TO DO:
**A)** Transcribe the excerpt provided beginning at "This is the". Stop after "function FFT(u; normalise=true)".
**B)** Your answer continues the excerpt provided from its final sentence.

RECORD LIST:
* * * * * * * * *

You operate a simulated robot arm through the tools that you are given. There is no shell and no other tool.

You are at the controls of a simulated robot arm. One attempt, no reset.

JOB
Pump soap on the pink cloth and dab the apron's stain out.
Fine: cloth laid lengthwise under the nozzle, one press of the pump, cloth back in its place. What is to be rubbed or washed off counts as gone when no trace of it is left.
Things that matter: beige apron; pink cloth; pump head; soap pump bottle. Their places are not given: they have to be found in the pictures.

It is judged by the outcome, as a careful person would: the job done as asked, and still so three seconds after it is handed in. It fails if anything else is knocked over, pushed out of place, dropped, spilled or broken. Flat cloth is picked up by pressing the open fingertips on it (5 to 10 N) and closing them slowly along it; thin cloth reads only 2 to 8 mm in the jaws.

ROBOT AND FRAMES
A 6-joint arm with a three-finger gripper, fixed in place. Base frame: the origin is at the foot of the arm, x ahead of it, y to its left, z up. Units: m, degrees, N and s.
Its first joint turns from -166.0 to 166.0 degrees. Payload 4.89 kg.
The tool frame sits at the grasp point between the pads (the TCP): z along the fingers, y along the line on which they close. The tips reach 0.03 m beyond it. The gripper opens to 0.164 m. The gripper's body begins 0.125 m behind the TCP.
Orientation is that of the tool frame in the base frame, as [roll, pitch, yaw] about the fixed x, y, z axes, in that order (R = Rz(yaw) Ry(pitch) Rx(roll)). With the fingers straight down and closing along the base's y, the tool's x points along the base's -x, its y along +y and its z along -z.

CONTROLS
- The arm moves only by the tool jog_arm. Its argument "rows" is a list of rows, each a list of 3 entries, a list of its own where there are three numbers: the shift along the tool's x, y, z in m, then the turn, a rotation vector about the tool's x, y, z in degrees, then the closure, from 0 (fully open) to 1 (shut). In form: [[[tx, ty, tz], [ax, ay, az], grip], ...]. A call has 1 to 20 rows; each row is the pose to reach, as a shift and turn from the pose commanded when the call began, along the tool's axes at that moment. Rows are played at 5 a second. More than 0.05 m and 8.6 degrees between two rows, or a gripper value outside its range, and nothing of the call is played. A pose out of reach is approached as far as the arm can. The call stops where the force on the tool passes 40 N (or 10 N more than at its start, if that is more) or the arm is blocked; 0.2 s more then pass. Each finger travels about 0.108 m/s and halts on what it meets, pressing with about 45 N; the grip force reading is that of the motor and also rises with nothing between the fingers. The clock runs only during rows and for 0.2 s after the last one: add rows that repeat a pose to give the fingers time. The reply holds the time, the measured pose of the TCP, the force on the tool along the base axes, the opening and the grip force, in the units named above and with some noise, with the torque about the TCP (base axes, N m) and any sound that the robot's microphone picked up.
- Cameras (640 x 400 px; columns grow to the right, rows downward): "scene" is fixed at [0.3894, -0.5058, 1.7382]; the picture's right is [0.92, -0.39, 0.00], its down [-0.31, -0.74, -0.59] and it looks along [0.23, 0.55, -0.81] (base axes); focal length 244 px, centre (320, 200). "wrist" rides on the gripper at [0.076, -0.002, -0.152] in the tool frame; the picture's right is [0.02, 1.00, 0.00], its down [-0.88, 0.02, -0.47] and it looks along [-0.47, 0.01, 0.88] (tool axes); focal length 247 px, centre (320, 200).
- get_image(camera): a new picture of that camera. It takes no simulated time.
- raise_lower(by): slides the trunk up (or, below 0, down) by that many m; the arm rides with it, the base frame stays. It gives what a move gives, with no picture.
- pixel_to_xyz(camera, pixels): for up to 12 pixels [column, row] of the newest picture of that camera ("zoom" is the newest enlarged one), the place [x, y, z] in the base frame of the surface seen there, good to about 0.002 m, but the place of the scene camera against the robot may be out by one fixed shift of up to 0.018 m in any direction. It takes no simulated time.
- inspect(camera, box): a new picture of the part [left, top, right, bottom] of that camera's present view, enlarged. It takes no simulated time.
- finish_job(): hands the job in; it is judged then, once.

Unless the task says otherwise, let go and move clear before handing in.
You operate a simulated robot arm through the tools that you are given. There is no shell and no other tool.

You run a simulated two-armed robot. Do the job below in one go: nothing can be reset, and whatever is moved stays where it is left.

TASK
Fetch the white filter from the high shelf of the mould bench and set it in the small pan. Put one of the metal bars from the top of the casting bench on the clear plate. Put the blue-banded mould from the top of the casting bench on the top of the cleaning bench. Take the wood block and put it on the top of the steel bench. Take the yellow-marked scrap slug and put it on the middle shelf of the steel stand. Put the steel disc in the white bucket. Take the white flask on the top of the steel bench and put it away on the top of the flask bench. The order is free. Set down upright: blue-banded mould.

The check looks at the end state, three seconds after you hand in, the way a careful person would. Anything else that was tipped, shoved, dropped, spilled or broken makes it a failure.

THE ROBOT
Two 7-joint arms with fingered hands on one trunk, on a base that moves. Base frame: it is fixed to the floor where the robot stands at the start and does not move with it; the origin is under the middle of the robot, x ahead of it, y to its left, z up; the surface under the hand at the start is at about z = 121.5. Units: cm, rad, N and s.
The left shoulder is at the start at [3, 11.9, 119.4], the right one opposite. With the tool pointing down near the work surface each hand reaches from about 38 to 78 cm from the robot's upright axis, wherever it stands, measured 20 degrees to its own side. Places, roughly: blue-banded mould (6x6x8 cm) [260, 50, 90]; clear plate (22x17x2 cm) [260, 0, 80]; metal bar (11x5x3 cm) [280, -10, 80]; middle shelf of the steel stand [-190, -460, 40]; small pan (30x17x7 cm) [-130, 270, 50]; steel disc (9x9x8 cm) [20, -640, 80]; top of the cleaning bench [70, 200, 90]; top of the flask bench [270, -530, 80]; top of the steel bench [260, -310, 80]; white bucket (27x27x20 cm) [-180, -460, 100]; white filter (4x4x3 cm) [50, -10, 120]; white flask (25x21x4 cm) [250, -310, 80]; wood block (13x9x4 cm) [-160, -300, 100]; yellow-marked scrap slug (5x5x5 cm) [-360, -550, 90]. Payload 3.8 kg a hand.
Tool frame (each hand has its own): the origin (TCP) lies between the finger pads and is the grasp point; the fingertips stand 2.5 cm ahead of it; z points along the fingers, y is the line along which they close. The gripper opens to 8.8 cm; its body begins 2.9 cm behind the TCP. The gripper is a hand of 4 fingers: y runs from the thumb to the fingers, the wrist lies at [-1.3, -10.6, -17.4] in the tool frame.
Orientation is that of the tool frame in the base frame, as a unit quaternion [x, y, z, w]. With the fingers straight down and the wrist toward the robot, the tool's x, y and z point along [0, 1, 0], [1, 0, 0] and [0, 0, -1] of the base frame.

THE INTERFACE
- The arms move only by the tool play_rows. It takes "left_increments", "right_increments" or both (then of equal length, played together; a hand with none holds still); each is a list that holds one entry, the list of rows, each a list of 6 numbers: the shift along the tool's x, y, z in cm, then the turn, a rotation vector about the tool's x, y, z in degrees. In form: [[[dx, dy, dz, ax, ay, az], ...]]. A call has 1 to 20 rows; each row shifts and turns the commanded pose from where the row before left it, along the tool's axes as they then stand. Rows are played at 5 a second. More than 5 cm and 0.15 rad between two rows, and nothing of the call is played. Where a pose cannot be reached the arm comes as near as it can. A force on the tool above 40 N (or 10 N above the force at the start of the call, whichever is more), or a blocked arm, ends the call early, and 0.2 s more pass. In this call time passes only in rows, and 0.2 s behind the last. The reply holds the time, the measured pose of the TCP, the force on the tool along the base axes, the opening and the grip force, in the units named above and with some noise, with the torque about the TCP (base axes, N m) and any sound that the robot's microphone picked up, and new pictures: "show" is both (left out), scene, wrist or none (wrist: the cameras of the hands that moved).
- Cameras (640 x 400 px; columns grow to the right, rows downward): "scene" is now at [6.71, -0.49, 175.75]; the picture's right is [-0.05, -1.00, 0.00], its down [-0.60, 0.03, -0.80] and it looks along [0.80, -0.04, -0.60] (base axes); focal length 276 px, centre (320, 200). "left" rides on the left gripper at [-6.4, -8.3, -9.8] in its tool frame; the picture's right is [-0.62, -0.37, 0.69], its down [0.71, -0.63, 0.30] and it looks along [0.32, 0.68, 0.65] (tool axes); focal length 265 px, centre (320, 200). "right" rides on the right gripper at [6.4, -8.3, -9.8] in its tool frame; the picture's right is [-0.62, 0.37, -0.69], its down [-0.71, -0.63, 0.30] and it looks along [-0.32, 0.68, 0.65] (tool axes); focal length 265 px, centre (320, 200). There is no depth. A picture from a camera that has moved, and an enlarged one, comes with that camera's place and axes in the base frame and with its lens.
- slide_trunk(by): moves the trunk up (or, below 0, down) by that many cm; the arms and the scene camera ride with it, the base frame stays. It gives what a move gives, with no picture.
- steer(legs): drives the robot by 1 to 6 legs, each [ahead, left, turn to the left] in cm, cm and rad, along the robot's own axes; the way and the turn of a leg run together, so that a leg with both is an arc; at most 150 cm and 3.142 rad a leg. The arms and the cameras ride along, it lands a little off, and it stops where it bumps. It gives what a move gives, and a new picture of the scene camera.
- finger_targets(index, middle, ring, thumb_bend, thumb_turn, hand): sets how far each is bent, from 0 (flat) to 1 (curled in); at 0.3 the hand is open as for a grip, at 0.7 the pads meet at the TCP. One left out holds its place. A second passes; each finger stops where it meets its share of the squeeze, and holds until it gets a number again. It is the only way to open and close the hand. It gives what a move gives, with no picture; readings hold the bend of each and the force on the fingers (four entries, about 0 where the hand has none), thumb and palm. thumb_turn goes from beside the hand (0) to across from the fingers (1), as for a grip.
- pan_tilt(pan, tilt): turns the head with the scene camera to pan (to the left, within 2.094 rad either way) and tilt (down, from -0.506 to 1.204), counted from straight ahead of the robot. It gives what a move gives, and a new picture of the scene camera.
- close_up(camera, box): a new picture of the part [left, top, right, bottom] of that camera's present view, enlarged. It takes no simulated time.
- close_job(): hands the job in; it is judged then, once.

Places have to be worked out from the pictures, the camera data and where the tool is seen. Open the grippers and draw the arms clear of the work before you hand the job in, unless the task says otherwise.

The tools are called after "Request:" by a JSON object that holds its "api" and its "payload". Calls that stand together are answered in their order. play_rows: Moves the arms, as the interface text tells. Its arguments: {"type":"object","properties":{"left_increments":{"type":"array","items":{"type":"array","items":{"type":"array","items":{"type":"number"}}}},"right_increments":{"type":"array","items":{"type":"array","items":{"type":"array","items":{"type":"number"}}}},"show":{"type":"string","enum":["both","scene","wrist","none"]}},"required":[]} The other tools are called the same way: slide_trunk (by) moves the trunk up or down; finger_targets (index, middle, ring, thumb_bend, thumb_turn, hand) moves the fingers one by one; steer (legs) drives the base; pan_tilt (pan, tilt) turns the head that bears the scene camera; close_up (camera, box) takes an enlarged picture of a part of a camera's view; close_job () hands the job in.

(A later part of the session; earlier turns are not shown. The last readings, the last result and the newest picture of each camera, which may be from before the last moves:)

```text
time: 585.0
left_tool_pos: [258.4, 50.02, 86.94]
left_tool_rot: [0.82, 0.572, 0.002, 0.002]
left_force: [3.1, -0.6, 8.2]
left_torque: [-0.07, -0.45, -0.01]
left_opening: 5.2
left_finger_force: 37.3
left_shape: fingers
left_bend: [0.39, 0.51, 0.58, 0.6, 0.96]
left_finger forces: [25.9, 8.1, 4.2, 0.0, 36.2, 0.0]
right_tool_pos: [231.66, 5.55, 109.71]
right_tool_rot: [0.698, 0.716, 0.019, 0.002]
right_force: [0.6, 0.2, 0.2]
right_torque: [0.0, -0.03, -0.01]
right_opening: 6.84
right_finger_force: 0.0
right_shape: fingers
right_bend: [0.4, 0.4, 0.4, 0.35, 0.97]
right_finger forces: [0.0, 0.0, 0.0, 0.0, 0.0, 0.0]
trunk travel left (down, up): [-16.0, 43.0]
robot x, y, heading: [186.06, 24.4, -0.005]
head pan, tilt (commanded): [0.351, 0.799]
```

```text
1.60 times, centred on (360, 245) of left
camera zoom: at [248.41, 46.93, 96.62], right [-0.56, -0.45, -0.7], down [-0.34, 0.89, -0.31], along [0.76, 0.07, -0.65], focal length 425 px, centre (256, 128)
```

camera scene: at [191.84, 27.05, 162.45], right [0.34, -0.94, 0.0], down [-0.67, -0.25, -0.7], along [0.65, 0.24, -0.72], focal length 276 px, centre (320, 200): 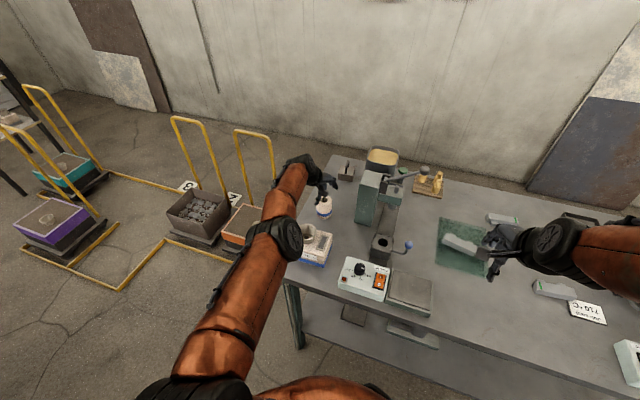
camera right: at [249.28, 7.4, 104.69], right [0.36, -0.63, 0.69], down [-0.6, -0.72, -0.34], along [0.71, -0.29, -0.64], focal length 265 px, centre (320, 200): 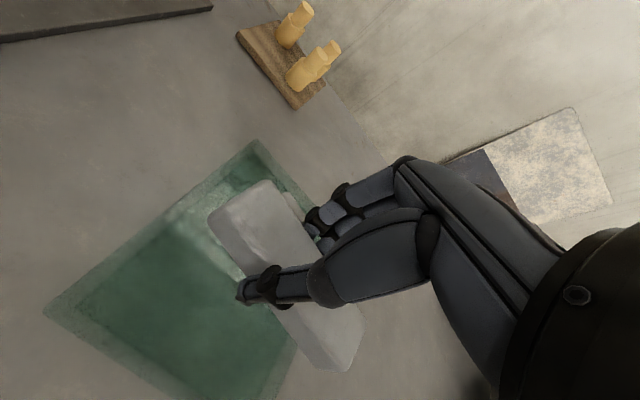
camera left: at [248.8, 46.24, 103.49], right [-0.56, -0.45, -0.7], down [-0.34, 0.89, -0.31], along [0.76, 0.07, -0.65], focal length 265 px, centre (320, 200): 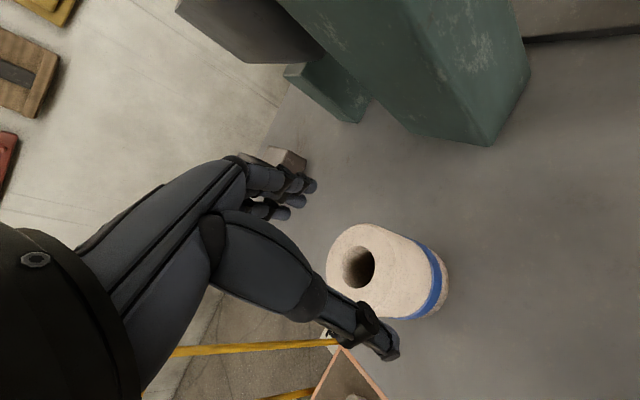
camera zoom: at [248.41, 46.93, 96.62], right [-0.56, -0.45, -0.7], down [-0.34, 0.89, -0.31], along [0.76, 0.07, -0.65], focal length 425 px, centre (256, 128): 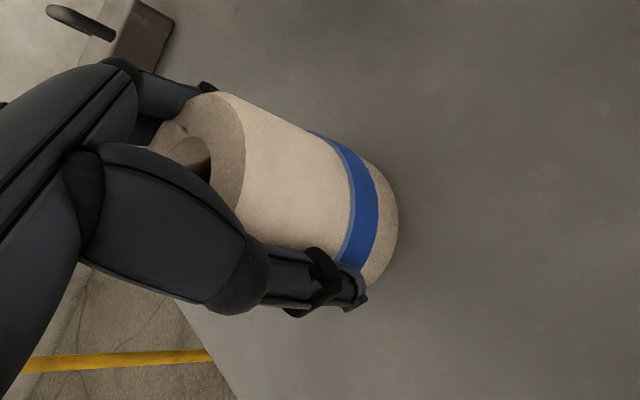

* * * * * * * * *

EXCERPT PROVIDED:
This is the basis for the (radix-2) Cooley-Tukey algorithm where one computes the Fourier transform on \{0,1,\dots,n-1\} by iteratively subdividing the domain into two parts and computing (rescaled) Fourier transforms on each smaller piece (this is an example of a divide-and-conquer algorithm).

Exercise 6. When n=1, what is the discrete Fourier transform of \{U_0\}? Hence, complete the following code sample:

function FFT(u; normalise=true)
    n = length(u)
    if !ispow2(n)
        @warn "n = $n is not a power of two"
    else
        U = zeros(ComplexF64,n)
        if n == 1 
            U[1] = u[1]
        else 
            E = FFT(u[1:2:end]; normalise=false)
            O = FFT(u[2:2:end]; normalise=false)
            for k  1:Int(n/2)
                t = exp(-2π*1im*(k-1)/n) # Twiddle factor
                U[k]          = E[k] + t * O[k]
                U[Int(k+n/2)] = E[k] - t * O[k]
            end
        end
        return normalise ? U / √n : U
    end 
end
FFT (generic function with 1 method)

Exercise 7. By using the function FFT() and the complex conjugate conj(), implement a one-line function that computes the inverse discrete Fourier transform:

\begin{align} U_j = \frac{1}{\sqrt{n}} \sum_{k=0}^{n-1} \hat{U}_k e^{\frac{2\pi i jk}{n}}. \end{align}

iFFT(u) = conj( FFT(conj(u)) )

# this should be (close to) zero:
norm( iFFT( FFT( f.(X) ) ) - f.(X) )

* * * * * * * * *

WRITTEN ANSWERS:
**A)**
This is the basis for the (radix-2) Cooley-Tukey algorithm where one computes the Fourier transform on \{0,1,\dots,n-1\} by iteratively subdividing the domain into two parts and computing (rescaled) Fourier transforms on each smaller piece (this is an example of a divide-and-conquer algorithm).

Exercise 6. When n=1, what is the discrete Fourier transform of \{U_0\}? Hence, complete the following code sample:

function FFT(u; normalise=true)

**B)**
7.516995118346703e-15

Here, we again solve -u'' + u = x^2 using our FFT method:

t_FFT = @elapsed begin 
    Fhat = FFT( f.(X) )
    Uhat = Fhat ./ [ (2/h^2)*(1 - cos(2π*k/n)) + q for k0:n-1 ] 
    U = iFFT( Uhat ) 
end
U = [U..., U[1]]
plot( 0:h:1, real.(U); 
    m=1, legend=false,
    title=L"Numerical solution to $-u''(x) + u(x) = x^2$ with PBCs" )
println("this is $(round(Int,t/t_FFT)) × faster than before!")
this is 174 × faster than before!

Exercise 8. Look up another use for discrete Fourier transform in the literature. Summarise the key ideas in a few sentences.

There’s loads of potential answers here! e.g. look at Brigham (1988).

e.g. 

  • signal & audio processing: MP3, filtering (removing noise), Shazam!
  • image compression (JPEG), deblurring, pattern recognition,
  • solving PDEs - physics, chemistry, ….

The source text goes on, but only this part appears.